These are the key concepts you need to understand to accurately answer the question.

Mean Value Theorem
The Mean Value Theorem (MVT) is a fundamental concept in calculus. It states that for a function that is continuous on a closed interval \([a, b]\) and differentiable on the open interval \((a, b)\), there exists at least one point \(c\) in \((a, b)\) such that the derivative at that point \(c\) is equal to the average rate of change of the function over the interval \([a, b]\).

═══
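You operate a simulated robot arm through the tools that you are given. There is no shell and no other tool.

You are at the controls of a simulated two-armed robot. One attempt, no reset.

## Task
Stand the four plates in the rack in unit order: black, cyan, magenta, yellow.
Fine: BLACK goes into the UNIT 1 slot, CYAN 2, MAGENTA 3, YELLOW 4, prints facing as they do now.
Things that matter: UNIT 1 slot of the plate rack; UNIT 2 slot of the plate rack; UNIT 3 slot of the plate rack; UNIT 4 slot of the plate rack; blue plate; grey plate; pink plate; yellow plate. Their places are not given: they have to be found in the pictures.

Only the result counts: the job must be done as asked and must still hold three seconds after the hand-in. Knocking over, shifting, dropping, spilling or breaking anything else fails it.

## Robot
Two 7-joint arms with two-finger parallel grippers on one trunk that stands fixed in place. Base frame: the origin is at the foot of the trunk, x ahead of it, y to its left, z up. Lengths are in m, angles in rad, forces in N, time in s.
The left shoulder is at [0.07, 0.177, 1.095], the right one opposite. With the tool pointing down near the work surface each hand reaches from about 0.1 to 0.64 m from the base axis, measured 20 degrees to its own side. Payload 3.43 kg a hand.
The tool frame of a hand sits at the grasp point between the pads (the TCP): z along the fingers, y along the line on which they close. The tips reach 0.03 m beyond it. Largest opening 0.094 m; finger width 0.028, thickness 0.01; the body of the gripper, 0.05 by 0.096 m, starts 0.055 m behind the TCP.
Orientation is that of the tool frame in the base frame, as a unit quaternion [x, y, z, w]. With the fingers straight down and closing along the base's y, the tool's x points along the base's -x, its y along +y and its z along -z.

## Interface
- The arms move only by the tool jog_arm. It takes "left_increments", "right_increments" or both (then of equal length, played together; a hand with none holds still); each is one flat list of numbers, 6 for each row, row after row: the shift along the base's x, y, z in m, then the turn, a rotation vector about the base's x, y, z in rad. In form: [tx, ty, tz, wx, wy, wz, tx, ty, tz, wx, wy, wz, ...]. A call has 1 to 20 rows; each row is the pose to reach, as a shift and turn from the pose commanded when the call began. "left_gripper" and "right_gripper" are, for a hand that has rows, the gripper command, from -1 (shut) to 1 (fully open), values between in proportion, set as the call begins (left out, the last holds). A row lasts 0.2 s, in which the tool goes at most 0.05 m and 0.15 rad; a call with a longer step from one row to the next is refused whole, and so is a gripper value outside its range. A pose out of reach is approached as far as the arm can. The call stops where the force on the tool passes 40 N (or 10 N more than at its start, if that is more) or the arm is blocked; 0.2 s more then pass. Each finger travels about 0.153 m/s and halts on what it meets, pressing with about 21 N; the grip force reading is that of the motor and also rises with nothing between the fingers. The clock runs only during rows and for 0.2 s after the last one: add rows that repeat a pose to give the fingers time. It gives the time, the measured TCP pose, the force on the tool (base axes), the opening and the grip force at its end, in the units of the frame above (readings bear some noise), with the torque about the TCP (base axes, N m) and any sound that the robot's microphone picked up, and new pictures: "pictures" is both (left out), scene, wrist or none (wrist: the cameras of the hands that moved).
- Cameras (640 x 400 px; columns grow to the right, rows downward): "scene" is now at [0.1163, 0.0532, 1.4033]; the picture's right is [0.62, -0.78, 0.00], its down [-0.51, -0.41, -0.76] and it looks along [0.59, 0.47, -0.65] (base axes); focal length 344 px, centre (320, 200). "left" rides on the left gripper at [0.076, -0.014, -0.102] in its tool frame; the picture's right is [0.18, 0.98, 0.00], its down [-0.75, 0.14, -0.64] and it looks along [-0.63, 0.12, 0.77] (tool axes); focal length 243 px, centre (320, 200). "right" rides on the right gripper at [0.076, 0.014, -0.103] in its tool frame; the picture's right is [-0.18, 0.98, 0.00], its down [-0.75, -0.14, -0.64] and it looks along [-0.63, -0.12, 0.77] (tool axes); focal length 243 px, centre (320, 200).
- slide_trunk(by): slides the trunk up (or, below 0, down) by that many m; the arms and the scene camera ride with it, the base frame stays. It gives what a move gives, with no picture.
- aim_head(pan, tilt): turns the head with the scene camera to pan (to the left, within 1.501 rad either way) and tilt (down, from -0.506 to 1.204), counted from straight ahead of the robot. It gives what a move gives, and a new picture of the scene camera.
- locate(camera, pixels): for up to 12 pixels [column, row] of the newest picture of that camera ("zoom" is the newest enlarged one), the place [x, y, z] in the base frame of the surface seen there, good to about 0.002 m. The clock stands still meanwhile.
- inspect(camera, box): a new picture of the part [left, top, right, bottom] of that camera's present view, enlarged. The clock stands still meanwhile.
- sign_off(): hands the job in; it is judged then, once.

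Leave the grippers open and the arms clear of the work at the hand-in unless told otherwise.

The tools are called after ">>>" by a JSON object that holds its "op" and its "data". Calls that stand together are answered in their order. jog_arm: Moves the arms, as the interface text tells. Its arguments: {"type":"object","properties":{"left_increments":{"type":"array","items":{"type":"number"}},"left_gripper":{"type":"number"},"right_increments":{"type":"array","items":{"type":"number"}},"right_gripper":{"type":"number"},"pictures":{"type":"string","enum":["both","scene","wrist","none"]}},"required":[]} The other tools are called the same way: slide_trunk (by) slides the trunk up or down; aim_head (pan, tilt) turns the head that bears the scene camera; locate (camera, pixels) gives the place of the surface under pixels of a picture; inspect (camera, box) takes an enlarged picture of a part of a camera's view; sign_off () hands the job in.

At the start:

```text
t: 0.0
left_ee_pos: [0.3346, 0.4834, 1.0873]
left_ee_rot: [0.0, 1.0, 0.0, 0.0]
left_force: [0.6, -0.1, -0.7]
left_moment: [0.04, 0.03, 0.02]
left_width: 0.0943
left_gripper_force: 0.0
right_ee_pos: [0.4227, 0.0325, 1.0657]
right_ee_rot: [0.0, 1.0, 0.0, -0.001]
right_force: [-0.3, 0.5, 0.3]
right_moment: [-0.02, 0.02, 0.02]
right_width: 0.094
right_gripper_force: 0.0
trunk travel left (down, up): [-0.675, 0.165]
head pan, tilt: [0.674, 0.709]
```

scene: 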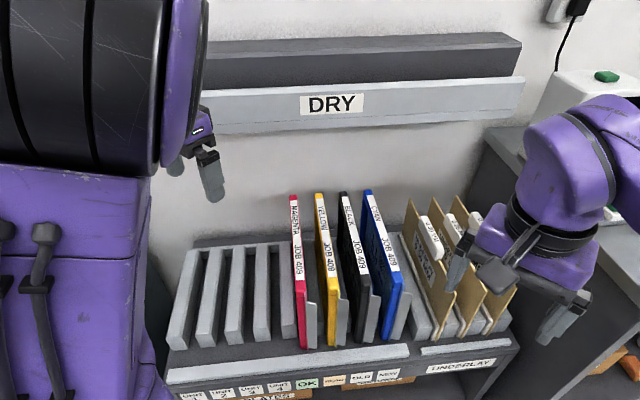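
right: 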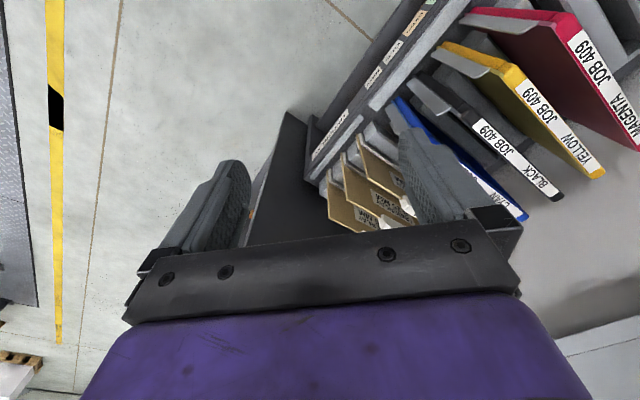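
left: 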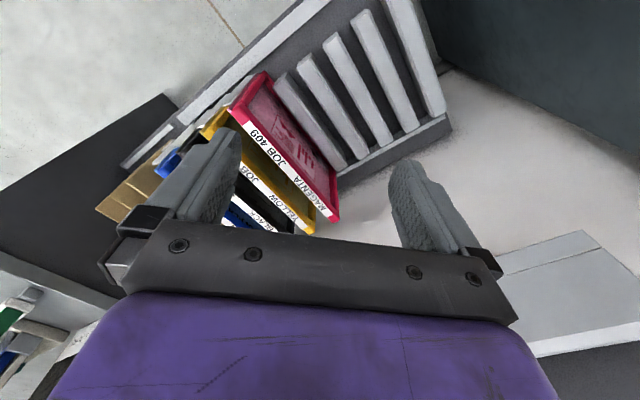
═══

Mathematically, MVT can be stated as follows: if \(f\) is continuous on \([a, b]\) and differentiable on \((a, b)\), then there exists a number \(c\) in \((a, b)\) such that \[f'(c) = \frac{f(b) - f(a)}{b - a} \] In simple terms, there is at least one point where the instantaneous rate of change (the derivative) is equal to the average rate of change over the entire interval. This concept helps us to bridge the gap between the average behavior and the instantaneous behavior of functions.
Second Derivative
The second derivative, denoted as \(f''(x)\), is the derivative of the first derivative \(f'(x)\). It provides information about the curvature and the concavity of the function.
In this context, the second derivative is related to the acceleration of a particle. While the first derivative \(f'(x)\) represents the velocity, the second derivative \(f''(x)\) measures how the velocity is changing over time (i.e., the acceleration).
To solve the problem, we apply the Mean Value Theorem to the first derivative \(f'(x)\) over smaller intervals to find the possible values of \(f''(x)\). This reveals critical points where the function's concavity changes, thus providing insights into the changes in acceleration.
Unit Distance Travel
In the given problem, a particle travels a unit distance within a unit time while starting and ending with zero velocity. Mathematically, this means that \(f(0) = 0\) and \(f(1) = 1\) with \(f'(0) = 0\) and \(f'(1) = 0\).
To understand this scenario better, imagine a particle moving from point A to point B (which are 1 unit apart) in exactly 1 unit of time. The particle starts from rest at A and comes to rest at B.
The challenging insight here is that for a particle to cover this distance given the constraints, there must be a substantial change in velocity at some point, which is captured by the second derivative (acceleration).
By analyzing the function’s behavior, we can deduce that there must be at least one point where the particle's acceleration is significant enough, in this case, \( \left|f''(x)\right| \geq 4\).
Acceleration
Acceleration is the rate at which the velocity of a particle changes with respect to time. In the context of this problem, acceleration is given by the second derivative \(f''(x)\).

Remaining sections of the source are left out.